Un yihadista en mi habitación

La última noche en Ammán me desperté de repente en plena madrugada al sentir una mano fuerte, grande, que me tapaba la boca, mientras otras cuatro manos tan fuertes y robustas como la primera me sujetaban los brazos arrancándome de la cama, semidesnudo, y obligándome a arrodillarme en el suelo del hotel, ante el espejo del armario. Pude notar cómo el filo de un cuchillo de hoja curva, frío y afilado, se apoyaba en mi garganta. Era el típico puñal beduino, muy parecido al que me había comprado unos días antes en el zoco de Ammán. Intenté gritar, pero aquella mano fuerte y grande impedía que saliese ningún sonido de mi boca. Y de hecho apenas permitía que entrase oxígeno en mis pulmones. Traté de zafar mis brazos de los hombres que me sujetaban, pero eran demasiado fuertes, y yo estaba agarrotado por el pánico. El que me tapaba la boca y apoyaba la hoja curva de la daga sobre mi cuello se acercó a mi oído y me dijo: «¿Sabes rezar? ¿En quién crees?», pero no me dio tiempo a responder. Ni a preguntarme cómo es posible que entendiese perfectamente lo que decía aquel hombre, que me hablaba en árabe. Antes de que pudiese reaccionar, el desconocido apretó la hoja del cuchillo sobre mi cuello y la desplazó enérgicamente alrededor del mismo.
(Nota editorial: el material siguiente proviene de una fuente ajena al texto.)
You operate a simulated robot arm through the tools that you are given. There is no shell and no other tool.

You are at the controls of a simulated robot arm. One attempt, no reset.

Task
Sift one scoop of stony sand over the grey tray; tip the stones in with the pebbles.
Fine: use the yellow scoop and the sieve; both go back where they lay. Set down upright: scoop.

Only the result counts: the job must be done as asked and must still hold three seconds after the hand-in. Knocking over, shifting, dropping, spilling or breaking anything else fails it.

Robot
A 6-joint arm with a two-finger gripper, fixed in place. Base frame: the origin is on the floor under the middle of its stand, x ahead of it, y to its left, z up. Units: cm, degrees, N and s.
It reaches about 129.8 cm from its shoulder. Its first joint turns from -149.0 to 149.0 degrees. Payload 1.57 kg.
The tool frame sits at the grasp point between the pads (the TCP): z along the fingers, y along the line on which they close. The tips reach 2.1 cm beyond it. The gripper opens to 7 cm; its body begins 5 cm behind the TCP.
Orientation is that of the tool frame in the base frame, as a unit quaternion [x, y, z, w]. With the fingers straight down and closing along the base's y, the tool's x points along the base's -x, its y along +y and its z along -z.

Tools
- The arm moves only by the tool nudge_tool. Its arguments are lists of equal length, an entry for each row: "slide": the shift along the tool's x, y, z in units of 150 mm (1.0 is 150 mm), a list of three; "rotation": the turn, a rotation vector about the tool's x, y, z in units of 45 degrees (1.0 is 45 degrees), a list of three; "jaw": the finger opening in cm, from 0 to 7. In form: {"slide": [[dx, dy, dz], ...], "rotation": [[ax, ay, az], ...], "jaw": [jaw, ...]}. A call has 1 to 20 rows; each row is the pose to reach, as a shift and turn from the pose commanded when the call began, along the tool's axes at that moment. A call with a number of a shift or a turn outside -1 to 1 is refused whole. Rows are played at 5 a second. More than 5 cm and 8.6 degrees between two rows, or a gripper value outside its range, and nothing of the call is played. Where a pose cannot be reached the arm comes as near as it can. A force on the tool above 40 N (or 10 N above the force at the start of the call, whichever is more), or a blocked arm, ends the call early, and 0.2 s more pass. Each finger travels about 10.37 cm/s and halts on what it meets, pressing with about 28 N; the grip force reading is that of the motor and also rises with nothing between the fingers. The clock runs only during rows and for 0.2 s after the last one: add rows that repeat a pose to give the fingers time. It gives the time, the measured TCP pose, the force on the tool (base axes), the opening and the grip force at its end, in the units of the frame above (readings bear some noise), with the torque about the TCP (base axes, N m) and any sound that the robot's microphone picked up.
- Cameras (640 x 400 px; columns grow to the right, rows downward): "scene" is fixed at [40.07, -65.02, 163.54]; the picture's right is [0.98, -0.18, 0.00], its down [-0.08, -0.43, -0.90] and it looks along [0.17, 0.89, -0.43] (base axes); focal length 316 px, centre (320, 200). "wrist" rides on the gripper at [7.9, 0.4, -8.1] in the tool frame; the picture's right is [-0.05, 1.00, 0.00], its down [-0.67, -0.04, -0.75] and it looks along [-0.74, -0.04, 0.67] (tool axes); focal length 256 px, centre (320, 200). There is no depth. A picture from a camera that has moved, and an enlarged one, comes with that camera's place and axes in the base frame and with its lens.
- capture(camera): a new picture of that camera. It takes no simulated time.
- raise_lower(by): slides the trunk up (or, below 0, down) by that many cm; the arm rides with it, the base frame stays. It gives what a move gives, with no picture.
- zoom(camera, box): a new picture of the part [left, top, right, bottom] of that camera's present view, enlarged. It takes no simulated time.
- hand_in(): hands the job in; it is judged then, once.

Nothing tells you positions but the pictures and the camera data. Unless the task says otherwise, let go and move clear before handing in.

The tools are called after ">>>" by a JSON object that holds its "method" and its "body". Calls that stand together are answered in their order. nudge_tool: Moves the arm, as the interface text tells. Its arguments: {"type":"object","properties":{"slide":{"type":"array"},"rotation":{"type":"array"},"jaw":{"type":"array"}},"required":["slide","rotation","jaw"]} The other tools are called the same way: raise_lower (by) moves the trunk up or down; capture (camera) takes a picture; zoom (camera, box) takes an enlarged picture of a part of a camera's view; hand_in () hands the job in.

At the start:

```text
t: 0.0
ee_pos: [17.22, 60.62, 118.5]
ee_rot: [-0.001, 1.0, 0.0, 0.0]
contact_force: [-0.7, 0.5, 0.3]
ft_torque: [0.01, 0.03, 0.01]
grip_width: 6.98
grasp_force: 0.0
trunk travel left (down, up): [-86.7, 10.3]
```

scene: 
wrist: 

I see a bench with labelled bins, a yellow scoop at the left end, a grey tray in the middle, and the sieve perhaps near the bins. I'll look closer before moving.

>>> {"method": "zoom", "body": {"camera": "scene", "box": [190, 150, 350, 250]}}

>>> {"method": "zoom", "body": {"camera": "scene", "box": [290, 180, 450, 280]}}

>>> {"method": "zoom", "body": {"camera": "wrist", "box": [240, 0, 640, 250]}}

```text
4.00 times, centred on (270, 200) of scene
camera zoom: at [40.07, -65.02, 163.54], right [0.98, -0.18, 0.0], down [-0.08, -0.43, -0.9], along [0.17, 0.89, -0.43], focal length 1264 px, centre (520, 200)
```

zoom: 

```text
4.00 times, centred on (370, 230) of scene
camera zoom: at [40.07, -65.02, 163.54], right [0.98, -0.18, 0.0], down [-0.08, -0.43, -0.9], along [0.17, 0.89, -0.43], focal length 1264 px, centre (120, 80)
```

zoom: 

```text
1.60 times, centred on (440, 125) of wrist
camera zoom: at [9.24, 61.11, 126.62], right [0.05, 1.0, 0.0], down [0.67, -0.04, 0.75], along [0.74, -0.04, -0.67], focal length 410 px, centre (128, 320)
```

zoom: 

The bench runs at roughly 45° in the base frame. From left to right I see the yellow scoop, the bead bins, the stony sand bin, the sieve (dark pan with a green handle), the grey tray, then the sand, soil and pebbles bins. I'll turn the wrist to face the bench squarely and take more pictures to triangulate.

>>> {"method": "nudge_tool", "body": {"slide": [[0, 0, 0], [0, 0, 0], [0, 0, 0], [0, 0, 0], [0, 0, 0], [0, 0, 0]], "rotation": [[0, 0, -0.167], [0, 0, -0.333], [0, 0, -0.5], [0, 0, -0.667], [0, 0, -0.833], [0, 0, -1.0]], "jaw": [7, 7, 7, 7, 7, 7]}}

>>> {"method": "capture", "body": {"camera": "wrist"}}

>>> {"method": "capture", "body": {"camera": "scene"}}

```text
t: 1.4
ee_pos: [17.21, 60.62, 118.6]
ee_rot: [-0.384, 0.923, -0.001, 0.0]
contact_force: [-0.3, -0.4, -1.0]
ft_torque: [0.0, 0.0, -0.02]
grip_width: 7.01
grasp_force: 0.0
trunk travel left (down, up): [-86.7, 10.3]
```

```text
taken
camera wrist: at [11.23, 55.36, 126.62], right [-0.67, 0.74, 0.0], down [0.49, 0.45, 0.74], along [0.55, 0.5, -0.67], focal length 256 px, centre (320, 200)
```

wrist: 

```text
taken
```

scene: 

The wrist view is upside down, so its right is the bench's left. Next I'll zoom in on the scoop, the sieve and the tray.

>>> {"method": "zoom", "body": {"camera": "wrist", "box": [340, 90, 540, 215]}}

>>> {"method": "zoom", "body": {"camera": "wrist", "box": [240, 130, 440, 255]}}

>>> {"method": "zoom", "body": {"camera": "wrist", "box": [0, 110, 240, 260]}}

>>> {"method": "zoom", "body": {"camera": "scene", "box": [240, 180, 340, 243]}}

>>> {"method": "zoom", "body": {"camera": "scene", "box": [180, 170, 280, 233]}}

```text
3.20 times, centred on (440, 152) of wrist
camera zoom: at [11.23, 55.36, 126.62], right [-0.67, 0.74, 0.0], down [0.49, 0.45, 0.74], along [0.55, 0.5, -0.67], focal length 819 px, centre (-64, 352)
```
Sentí con toda claridad cómo mi carne se abría y cómo un chorro de sangre caliente salía disparado de mi yugular, impactando contra la puerta del armario y tiñendo de rojo la escena que ahora veía reflejada en el espejo. El hombre vestido de negro, que ahora movía el cuchillo adelante y atrás, profundizando cada vez más en la herida de mi cuello en un intento de serrar las vértebras, mientras me sujetaba la cabeza por el pelo, era el mismísimo Al Zarqaui, que sonreía sádicamente y volvía a preguntarme: «¿Sabes rezar?».